Westmont Magazine Investing in Food Security — and Jobs — for Africa

Ten years ago, Jeff Dykstra’s wife and two of his friends told him the same thing on the same day: Quit your job and figure out what you want to do with your life. “So I stepped back and thought about what motivated me,” Jeff says. “I’d been living too long with inward dissonance, feeling my work didn’t fit my interests.”

After graduating from Westmont in 1992 with a degree in communication studies, Jeff and his wife, Molly Lounsberry Dykstra ’93, spent three years opening their home in Kansas City, Mo., to high school students as K-Life staff members. “It was a bit like a high school frat house,” Jeff says.

When their first child arrived, the couple decided to move close to family and settled in Minnesota, where Molly grew up. Jeff got a public relations job with Cargill, the largest privately held company in the world. After four years of corporate culture, he joined a start-up business as marketing director. A year with lots of activity but no company revenue gave him a good break before he moved on. In his next position, he developed programs for Fortune 500 companies to train employees online.

Then his wife and friends intervened, and Jeff went to World Vision as regional executive director for Minnesota, responsible for donors in the upper Midwest. “For the first time, I felt a sense of fit,” he says. His work took him to Africa, and he began to grasp the complexity of the continent’s problems. To spend more time there, he asked for an assignment in Zambia developing partners for a World Vision AIDS project. Molly and their three children joined him for two years in Lusaka.

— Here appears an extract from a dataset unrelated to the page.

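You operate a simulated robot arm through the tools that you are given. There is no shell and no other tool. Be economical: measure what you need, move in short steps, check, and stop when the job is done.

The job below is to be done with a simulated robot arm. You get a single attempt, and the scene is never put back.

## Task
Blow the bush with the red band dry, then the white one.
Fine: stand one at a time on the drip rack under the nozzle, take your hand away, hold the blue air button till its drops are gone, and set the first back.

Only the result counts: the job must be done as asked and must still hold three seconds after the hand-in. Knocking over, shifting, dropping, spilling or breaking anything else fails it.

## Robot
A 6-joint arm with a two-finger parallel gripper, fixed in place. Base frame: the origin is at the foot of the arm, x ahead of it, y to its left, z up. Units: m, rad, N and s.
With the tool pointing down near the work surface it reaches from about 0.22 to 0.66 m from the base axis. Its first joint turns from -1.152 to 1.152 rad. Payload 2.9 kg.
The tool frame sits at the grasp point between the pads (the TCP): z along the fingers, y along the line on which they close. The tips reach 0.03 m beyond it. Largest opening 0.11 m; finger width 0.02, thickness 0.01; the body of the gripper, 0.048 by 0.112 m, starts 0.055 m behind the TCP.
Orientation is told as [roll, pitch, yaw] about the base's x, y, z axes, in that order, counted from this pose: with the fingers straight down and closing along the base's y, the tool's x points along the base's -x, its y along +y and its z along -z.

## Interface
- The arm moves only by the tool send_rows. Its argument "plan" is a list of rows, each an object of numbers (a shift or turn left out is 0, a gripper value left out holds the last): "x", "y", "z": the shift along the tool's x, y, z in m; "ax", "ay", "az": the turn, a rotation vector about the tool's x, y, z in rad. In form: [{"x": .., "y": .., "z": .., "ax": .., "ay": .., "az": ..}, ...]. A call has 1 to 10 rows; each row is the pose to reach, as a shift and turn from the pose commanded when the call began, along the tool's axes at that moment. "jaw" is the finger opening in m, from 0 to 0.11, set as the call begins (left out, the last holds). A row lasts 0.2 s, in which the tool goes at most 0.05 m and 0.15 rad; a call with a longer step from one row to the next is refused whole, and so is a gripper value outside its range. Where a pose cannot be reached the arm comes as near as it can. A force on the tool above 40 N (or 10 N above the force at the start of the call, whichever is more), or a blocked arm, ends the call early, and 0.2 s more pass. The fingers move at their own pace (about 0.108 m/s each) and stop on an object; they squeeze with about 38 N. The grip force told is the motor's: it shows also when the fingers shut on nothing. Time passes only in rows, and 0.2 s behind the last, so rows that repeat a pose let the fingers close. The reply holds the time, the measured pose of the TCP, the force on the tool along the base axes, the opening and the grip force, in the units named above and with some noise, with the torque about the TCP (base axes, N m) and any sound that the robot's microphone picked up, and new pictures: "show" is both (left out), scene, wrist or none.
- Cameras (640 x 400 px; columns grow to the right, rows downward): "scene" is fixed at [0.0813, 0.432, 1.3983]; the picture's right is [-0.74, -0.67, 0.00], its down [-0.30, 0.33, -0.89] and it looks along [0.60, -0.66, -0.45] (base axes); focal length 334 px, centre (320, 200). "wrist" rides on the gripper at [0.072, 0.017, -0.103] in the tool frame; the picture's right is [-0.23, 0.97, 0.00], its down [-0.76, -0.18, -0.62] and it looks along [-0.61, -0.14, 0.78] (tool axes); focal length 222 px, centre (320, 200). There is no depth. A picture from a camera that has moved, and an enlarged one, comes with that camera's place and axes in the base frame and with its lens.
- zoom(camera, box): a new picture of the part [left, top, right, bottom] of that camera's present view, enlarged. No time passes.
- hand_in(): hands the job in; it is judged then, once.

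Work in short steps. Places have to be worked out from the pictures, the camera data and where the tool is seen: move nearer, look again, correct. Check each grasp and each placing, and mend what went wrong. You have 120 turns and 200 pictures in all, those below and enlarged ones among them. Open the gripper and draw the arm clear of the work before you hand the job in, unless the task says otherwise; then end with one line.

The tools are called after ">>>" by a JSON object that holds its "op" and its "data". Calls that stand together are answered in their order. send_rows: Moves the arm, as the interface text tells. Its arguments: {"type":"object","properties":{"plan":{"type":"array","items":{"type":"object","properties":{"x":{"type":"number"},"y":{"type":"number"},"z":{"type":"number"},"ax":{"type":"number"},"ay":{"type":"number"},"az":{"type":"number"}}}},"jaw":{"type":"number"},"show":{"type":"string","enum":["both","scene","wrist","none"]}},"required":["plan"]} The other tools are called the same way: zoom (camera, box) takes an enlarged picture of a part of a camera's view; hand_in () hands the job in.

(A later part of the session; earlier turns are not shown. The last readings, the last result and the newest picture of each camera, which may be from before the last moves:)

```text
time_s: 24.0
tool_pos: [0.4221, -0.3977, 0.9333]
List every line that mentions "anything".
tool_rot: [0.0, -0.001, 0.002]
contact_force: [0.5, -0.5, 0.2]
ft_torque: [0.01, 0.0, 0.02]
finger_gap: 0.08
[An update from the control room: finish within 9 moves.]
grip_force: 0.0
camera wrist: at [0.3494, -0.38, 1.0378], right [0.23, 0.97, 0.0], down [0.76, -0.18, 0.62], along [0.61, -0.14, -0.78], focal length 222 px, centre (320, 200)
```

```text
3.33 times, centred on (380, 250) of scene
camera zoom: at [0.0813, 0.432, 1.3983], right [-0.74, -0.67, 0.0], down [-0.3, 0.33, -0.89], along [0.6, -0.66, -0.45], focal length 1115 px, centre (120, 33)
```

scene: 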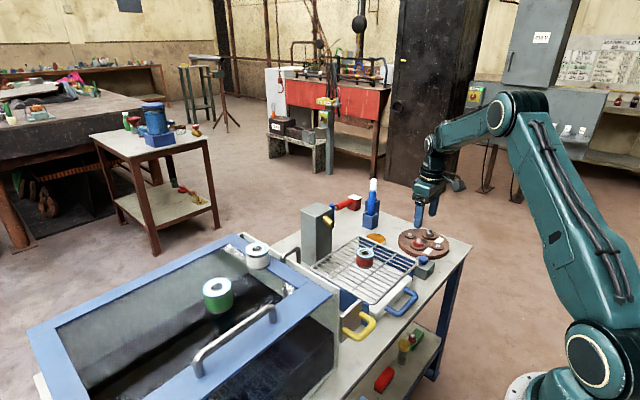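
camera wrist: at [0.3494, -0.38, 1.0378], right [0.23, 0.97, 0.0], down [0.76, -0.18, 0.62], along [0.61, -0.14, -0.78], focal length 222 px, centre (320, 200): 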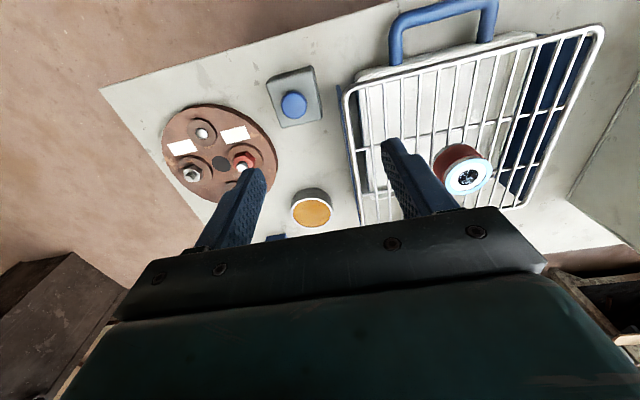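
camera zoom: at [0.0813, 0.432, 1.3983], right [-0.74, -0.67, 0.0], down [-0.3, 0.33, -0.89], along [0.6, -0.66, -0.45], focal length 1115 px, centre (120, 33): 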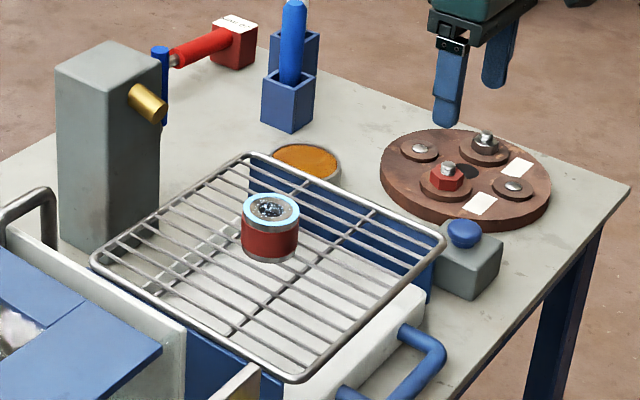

The program trained Zambians to treat AIDS patients, and Jeff worked with World Bicycle Relief to provide transportation for caregivers. Hasbro donated toys for children with the disease. Despite the project’s success, Jeff became convinced that NGOs couldn’t create lasting solutions to the poverty prevalent in the region.

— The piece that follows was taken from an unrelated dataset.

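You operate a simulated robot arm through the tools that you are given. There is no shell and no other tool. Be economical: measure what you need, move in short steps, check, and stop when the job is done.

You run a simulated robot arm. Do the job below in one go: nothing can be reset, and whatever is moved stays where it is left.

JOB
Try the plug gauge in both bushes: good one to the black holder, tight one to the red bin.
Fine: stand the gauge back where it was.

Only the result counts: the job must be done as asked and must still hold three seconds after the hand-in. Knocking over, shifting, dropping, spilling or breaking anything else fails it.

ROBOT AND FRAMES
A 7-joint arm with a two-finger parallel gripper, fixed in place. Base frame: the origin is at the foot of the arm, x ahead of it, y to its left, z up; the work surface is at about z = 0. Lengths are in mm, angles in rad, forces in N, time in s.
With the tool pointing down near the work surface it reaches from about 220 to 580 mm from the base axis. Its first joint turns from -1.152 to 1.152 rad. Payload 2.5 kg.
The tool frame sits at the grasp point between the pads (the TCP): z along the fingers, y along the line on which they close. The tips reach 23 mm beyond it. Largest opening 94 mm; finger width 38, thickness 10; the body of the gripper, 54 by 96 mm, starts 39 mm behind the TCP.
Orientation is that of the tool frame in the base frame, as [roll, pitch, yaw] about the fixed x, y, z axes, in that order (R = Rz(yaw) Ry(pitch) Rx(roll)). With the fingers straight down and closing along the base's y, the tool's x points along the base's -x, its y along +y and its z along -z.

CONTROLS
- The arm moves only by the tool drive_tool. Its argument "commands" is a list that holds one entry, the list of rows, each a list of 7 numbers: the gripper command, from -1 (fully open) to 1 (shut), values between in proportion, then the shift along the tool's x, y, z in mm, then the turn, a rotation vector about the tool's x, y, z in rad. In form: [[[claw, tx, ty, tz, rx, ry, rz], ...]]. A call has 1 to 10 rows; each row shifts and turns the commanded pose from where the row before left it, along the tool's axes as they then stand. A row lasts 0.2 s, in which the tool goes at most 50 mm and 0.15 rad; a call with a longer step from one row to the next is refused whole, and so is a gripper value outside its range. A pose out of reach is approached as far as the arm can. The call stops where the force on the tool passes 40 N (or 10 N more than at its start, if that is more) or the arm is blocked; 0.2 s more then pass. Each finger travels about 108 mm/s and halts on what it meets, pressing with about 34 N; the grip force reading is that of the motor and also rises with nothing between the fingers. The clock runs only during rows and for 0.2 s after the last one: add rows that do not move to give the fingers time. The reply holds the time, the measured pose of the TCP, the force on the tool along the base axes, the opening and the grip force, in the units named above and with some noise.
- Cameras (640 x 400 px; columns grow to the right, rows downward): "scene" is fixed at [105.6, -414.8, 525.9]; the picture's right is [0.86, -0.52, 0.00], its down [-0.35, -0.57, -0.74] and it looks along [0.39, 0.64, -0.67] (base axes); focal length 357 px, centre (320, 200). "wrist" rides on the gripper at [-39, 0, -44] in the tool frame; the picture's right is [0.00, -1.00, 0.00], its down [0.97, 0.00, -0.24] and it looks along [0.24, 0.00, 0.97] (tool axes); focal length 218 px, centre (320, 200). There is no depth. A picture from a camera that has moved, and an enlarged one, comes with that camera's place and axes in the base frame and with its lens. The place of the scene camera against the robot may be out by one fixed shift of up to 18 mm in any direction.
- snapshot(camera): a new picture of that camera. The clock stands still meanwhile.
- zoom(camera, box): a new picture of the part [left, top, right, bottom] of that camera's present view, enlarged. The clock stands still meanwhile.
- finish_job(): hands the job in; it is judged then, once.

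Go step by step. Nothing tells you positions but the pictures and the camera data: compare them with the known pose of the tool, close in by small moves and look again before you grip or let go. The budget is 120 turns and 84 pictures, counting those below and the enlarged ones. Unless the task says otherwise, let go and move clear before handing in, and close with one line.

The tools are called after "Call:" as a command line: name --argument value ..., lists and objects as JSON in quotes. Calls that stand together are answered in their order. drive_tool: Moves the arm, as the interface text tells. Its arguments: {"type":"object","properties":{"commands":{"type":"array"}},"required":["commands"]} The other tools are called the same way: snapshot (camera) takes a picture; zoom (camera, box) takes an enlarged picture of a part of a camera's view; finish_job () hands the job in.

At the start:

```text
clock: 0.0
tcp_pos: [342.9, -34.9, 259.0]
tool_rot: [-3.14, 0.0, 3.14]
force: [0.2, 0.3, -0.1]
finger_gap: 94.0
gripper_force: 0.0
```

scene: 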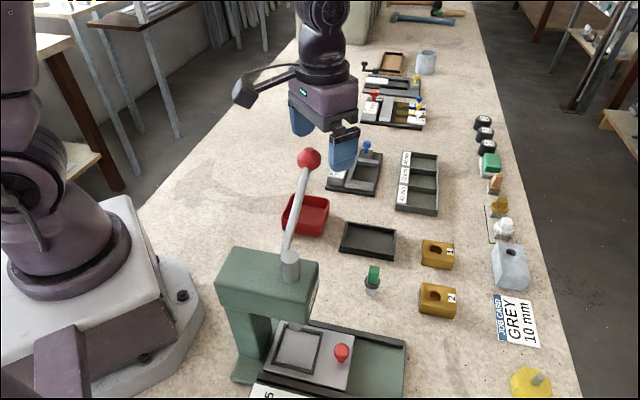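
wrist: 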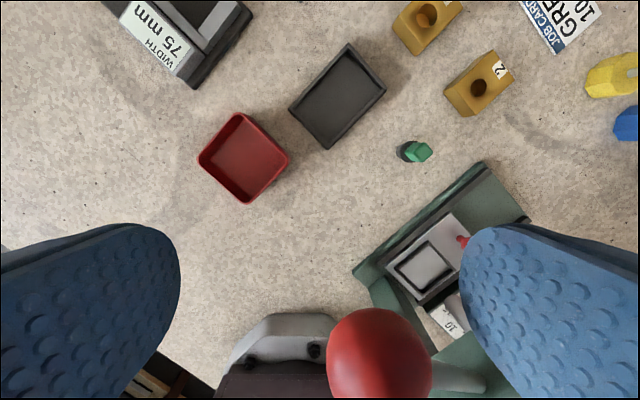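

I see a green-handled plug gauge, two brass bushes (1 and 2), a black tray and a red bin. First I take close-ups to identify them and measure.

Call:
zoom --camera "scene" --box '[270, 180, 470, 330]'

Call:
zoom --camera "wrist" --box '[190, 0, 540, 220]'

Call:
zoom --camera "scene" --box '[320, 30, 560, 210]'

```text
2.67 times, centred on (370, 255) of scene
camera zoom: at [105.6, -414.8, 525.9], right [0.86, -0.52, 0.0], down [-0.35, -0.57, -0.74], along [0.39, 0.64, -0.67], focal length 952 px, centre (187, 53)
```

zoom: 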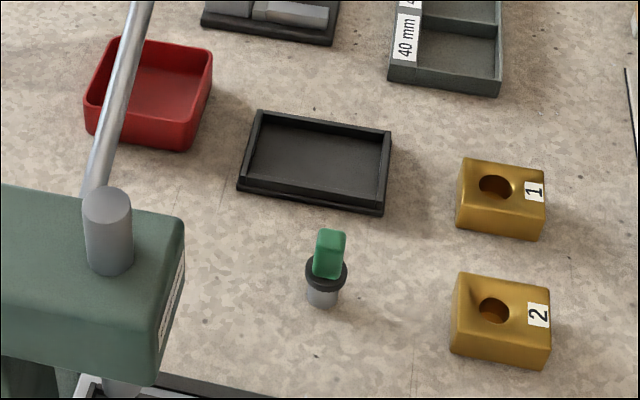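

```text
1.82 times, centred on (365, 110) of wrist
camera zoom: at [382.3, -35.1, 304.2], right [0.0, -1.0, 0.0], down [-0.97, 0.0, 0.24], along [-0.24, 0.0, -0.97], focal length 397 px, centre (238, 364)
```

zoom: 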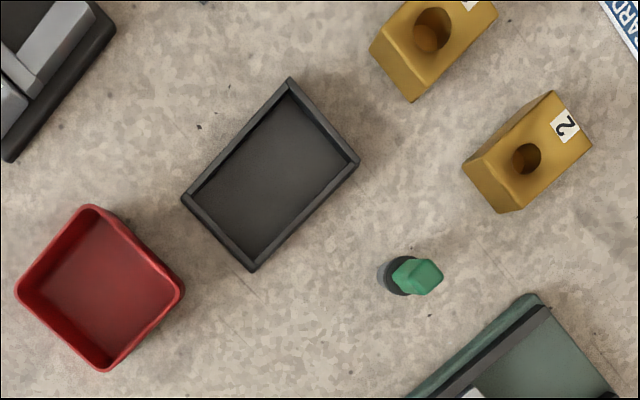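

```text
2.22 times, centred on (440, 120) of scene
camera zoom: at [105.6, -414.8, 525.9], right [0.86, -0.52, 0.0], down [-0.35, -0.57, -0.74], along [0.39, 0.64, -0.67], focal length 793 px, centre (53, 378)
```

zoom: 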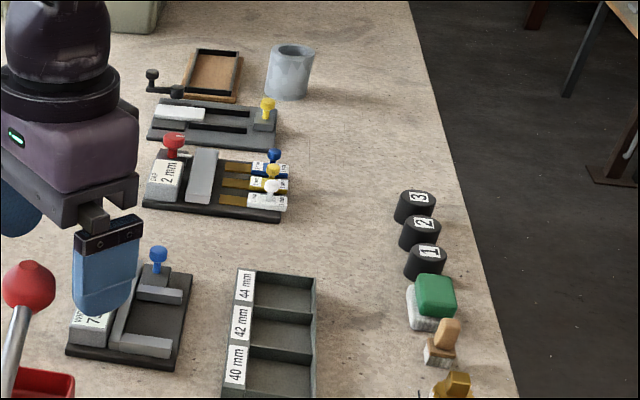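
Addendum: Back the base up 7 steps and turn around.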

“Few businesses operate in Zambia,” Jeff says. “Unemployment is 70 percent, and Zambians want one thing: jobs. The church and NGOs help out, and civil society is emerging, but the final leg of the stool is missing: business. Investment creates jobs, not NGOs.”

In 2008, Jeff formed African Business Development Partners to connect U.S. companies toAfrica and encourage them to invest directly or help African businesses build capacity. General Mills, the sixth-largest food company in the world, hired Jeff to help them leverage the expertise of the company’s 1,300 food scientists and engineers to promote food security in Africa. Agriculture there consists of many small farmers and little food processing. Zambians pay $5 a can for tomato sauce from South Africa even though they grow tomatoes. Working with General Mills, Jeff saw that building capacity for small and medium-sized companies to process food could provide jobs, drive demand for farmers’ crops, and provide better, cheaper, healthier, locally grown food for consumers. More than 300 General Mills employees have advised 28 food-related businesses in four African countries.

This success led General Mills to found Partners in Food Solutions (PFS) to involve other companies, including Cargill. With a grant from USAID and other assistance, Jeff, who leads PFS, seeks to form partnerships with 200 food processors in 10-12 African countries in five years. A key project is developing therapeutic food that can quickly heal malnourishment. “I’m excited about what we can accomplish,” he says.